Kids and teens can find comfort writing through tough times
I have written my way through difficult times in my life since elementary school. In my earliest “diaries” I agonized over friendships and my feelings, my fears and insecurities. As I got older, the themes were the same, but the worries were bigger and the issues more complicated.
Many who keep journals look at them later to reflect upon what they’ve written. After I fill up a few journals, I look at them one more time and then I get rid of them. At that point they have served their purpose. In the act of putting pen to paper, I processed my emotions, and gained insight into situations and insight into who I am as a person. It’s been a lifelong, therapeutic exercise.
The past few months have been stressful for all of us, but maybe no more so than for our kids who don’t have the coping skills and life experiences to understand what is happening and put it in perspective.

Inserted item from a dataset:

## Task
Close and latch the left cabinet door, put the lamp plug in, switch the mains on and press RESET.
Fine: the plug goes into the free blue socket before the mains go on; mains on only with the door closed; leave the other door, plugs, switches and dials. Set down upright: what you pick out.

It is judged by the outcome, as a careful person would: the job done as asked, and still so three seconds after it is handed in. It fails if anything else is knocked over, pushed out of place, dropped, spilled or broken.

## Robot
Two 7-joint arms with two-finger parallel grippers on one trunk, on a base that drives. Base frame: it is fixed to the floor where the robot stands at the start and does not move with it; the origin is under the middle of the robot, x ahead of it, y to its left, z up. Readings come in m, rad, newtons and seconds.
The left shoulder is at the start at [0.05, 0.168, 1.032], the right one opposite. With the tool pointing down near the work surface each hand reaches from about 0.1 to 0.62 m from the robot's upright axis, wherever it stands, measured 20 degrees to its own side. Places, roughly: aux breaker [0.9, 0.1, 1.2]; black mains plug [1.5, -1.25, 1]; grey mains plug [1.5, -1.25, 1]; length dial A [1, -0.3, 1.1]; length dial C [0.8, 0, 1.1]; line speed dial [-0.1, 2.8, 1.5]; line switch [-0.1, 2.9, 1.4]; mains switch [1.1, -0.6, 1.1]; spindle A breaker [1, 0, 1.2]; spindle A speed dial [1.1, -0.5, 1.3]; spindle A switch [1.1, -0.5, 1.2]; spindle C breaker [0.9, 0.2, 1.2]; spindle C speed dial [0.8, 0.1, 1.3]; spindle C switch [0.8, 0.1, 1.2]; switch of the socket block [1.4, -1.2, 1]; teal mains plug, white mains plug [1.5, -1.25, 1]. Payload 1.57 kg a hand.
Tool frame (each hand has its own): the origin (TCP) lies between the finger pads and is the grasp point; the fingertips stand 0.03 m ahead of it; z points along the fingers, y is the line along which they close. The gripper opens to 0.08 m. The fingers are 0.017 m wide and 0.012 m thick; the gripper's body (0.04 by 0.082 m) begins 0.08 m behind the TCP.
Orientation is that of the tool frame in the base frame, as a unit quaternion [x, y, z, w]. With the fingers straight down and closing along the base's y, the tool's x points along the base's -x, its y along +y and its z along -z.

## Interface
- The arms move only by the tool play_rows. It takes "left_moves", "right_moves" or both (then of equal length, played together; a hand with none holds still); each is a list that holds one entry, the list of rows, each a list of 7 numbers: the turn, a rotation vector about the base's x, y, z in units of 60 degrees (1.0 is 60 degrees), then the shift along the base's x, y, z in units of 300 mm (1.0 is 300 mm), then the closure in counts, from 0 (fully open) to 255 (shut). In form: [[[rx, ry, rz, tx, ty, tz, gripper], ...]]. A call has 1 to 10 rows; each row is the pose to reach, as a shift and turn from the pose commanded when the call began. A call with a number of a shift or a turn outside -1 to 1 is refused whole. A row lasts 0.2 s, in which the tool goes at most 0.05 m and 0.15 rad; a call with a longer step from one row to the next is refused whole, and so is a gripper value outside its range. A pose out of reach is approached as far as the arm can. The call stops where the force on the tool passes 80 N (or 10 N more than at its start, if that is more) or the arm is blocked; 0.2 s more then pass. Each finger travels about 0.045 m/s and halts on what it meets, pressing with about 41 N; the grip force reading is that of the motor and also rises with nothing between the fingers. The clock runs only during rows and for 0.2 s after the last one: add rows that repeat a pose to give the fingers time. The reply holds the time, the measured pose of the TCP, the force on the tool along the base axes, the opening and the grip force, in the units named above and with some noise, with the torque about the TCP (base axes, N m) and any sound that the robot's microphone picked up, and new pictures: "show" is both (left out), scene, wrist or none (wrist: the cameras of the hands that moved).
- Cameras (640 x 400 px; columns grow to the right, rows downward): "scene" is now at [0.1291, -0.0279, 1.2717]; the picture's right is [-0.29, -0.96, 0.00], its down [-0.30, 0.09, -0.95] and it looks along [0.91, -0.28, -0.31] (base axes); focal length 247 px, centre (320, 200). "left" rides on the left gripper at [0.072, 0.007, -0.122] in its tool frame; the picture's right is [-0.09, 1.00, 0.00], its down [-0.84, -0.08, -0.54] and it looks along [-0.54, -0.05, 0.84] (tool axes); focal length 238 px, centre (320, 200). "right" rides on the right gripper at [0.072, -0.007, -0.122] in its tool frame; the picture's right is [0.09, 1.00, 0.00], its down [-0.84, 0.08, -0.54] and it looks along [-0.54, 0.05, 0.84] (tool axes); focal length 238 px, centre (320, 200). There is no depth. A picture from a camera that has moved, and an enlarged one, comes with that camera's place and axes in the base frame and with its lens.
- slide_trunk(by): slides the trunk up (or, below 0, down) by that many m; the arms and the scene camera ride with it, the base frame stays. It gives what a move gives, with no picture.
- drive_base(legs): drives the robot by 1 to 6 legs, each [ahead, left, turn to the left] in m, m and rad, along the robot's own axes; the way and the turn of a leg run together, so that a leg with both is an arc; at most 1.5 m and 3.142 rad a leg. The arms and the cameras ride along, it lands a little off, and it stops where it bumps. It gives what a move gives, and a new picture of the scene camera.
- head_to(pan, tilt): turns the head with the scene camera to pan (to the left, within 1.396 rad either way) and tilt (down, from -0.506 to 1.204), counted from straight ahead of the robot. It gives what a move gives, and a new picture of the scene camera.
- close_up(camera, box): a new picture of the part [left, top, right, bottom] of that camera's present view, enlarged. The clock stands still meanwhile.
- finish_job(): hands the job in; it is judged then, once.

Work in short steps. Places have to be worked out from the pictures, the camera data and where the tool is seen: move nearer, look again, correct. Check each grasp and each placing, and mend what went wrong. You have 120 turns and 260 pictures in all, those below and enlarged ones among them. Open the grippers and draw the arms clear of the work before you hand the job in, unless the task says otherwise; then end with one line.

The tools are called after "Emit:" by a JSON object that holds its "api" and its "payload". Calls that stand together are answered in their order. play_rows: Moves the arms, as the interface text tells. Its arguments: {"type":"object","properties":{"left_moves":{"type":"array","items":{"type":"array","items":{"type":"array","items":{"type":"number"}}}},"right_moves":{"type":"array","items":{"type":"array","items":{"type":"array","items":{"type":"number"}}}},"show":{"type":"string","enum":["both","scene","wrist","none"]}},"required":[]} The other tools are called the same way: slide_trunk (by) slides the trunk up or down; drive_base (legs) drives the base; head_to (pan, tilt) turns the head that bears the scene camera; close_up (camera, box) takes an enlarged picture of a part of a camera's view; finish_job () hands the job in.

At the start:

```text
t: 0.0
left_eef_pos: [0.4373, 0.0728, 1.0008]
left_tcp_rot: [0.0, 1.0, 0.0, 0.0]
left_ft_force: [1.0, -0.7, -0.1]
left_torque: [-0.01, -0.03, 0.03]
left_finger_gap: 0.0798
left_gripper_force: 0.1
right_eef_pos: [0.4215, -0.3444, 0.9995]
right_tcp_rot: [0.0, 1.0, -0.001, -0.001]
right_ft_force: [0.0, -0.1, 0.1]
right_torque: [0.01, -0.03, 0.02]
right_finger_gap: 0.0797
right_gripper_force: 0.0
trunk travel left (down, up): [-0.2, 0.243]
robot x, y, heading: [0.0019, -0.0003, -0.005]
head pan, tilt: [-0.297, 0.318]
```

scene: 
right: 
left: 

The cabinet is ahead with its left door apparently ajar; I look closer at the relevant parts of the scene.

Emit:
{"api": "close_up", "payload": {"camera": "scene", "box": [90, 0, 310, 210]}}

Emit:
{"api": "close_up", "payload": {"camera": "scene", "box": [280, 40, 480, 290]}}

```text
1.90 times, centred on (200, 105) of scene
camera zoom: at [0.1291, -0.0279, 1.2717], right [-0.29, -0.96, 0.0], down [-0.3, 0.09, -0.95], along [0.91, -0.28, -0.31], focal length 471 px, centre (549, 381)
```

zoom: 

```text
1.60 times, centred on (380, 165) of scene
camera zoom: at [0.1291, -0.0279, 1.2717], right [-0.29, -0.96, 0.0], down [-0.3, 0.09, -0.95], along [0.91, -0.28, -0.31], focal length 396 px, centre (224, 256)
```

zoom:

Kids are angry and anxious and don’t understand why they can’t go to school or camp, or see their friends. They can’t fully grasp why their lives have changed so much.
With that in mind, I thought it would be beneficial for kids and teens to write about their experience during the pandemic for our sixth annual Young Writers Essay Contest.
We are asking young writers to answer one or more of the following questions: What do you miss most about life before the lockdowns started? How has your life changed for the better? What have you learned about yourself?
I hope that through the exercise of expressing themselves, the young writers will be able to work though some of their feelings about this historic time.